Firewood Storage and Seasoning Tips
Brush up on your firewood storage skills, including tips on seasoning firewood and which woods burn best.
Who can resist a crackling fire on a chilly fall night? Autumn is the perfect time to light a fire in a backyard fire pit and break out the hot dogs and s’mores. It’s also the right time to finalize firewood stacks if you supplement your home heating with a wood burning stove.
In my neck of the woods in Central Pennsylvania, many homes have wood piles, a true winter store laid up for the cold season to come. Whether the flames dance in a wood stove or wood-burning fireplace, the secret behind good fires all winter long is properly seasoning and storing wood. These two factors greatly influence how well wood burns, as does the type of wood you choose.
Fresh cut firewood is green and has a high water content—at least 60 percent. Green, unseasoned wood is tough to ignite, and if you do succeed it doesn’t burn well or produce much heat. Burning unseasoned wood also adds to creosote build-up in your flue, which isn’t the safest situation.
Seasoning firewood is a process that takes from 6 to 12 months. The result is wood with a moisture content of 20 percent. The end goal of seasoning is wood that burns strongly, safely and produces heat.
The first step in seasoning wood is splitting logs open. A tree trunk is a giant straw that moves moisture back and forth between roots and leaves. Splitting a log open exposes the moisture-laden innards to air and light, which helps to dry the wood.
If you’re buying firewood, it’s cheapest to purchase unseasoned wood and season it yourself. Aim to buy wood in spring or early summer, stack it, and it will be plenty seasoned for winter burning. Remember to buy wood locally—from within a 50-mile radius. This helps eliminate the chances of transporting pests to areas where they may not currently reside. If you’re buying seasoned firewood, the most important chore becomes stacking it properly.
The goal when you stack firewood is to help wood continue to dry. Follow these tips to make the most of your firewood storage.
- Firewood storage should expose wood to sunlight and air movement, so choose a spot in the sun, if possible. Storing wood under a tree that drops its leaves in autumn works, too, because that spot is sunny for part of the year.
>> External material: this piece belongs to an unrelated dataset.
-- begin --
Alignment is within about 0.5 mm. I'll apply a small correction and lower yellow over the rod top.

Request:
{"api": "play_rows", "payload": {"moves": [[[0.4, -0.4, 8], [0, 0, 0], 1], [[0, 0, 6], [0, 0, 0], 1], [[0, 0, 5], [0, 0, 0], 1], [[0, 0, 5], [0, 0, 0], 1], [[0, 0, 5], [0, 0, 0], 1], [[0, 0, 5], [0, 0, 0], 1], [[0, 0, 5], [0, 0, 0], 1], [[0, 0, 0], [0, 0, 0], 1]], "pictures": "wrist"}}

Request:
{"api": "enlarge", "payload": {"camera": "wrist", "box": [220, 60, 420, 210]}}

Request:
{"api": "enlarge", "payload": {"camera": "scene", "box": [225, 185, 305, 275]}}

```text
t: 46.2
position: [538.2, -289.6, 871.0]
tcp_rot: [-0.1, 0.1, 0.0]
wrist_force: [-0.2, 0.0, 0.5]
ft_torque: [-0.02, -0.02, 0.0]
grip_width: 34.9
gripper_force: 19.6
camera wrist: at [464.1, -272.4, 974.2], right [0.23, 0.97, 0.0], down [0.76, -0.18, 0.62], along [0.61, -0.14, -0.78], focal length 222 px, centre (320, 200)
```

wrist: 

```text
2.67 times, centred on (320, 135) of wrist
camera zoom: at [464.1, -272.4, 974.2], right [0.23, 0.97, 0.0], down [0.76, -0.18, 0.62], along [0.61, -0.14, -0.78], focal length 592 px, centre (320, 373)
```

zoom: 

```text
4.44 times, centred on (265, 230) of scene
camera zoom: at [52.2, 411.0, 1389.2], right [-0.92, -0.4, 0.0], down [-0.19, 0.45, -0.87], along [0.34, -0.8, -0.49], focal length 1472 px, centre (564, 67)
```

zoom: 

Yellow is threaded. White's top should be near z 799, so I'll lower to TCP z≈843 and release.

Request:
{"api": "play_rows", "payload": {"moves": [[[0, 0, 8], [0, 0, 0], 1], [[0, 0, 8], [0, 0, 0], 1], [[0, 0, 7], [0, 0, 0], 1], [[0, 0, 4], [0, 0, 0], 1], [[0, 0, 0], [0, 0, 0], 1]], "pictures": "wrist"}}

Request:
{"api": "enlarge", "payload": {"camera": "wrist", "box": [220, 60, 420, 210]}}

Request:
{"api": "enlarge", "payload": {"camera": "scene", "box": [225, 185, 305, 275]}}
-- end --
- Choose a site for storing firewood that’s not against a building, such as a shed, garage or house to minimize the risk of termites or other wood-infesting insects attacking your buildings. Many municipalities have fire codes that define how closely wood can be stacked near structures.
- Make sure wood is in a spot that’s convenient to reach during inhospitable weather. At the same time, place your firewood storage in a spot that doesn’t block access to any part of your yard.
- Elevate firewood storage so that wood doesn’t rest directly on the ground, whether it’s stacked on soil or concrete. Set your firewood on upcycled pallets, 2x4s, a tarp—whatever you have that can lift wood and allow for air flow underneath.
- Stack wood to a maximum height of 4 feet. If you have multiple stacks, allow some space between stacks to permit air flow.
Unless you live in a dry region, it’s a good idea to cover stacked firewood. Aim to cover the top of the stack and a few inches down each side. A tarp and bungee cords hooked over logs works well and stays anchored in even severe winds. Some homeowners use a piece of metal roofing that extends a few inches beyond the stack on every side. Keep the sides of the wood stacks open to air movement. If you cover wood too much, the cover retains moisture, which can cause seasoned wood to burn like green wood.
An open-sided shed provides a good spot to store seasoned wood. In our town, I’ve noticed a garage-size cinderblock building with chain-link fence where windows would be. This building is stuffed full of seasoned wood.
Burn seasoned firewood within three years if possible. Wood starts to decay after four or five years in storage. It will still burn after that, but tends to burn faster and hotter.
Which Wood Is Best?
Wood is either hardwood (trees that lose their leaves in fall) or softwood (evergreens like pines). Hardwood is typically denser, burns longer and yields glowing coals that release heat over time, which makes it the wood of choice for wood-burning stoves. It can be more difficult to ignite. These hardwoods burn well when seasoned: all oaks but white, hickory, madrone, locust, walnut, maple, fruit trees.
Softwood tends to burn quickly and very hot with a high flame and coals that go out quickly. With softwoods, you need to tend the fire more often. Kindling is usually softwood, because it ignites quickly and burns high. Choose softwood for fire pits or an open wood-burning fireplace. Be sure to use a firescreen when burning any wood, but especially softwood logs. Softwood often contains pockets of moisture that pop and explode when heated, throwing sparks. These softwoods burn well when seasoned: pines, fir, cedars, redwood, hemlock.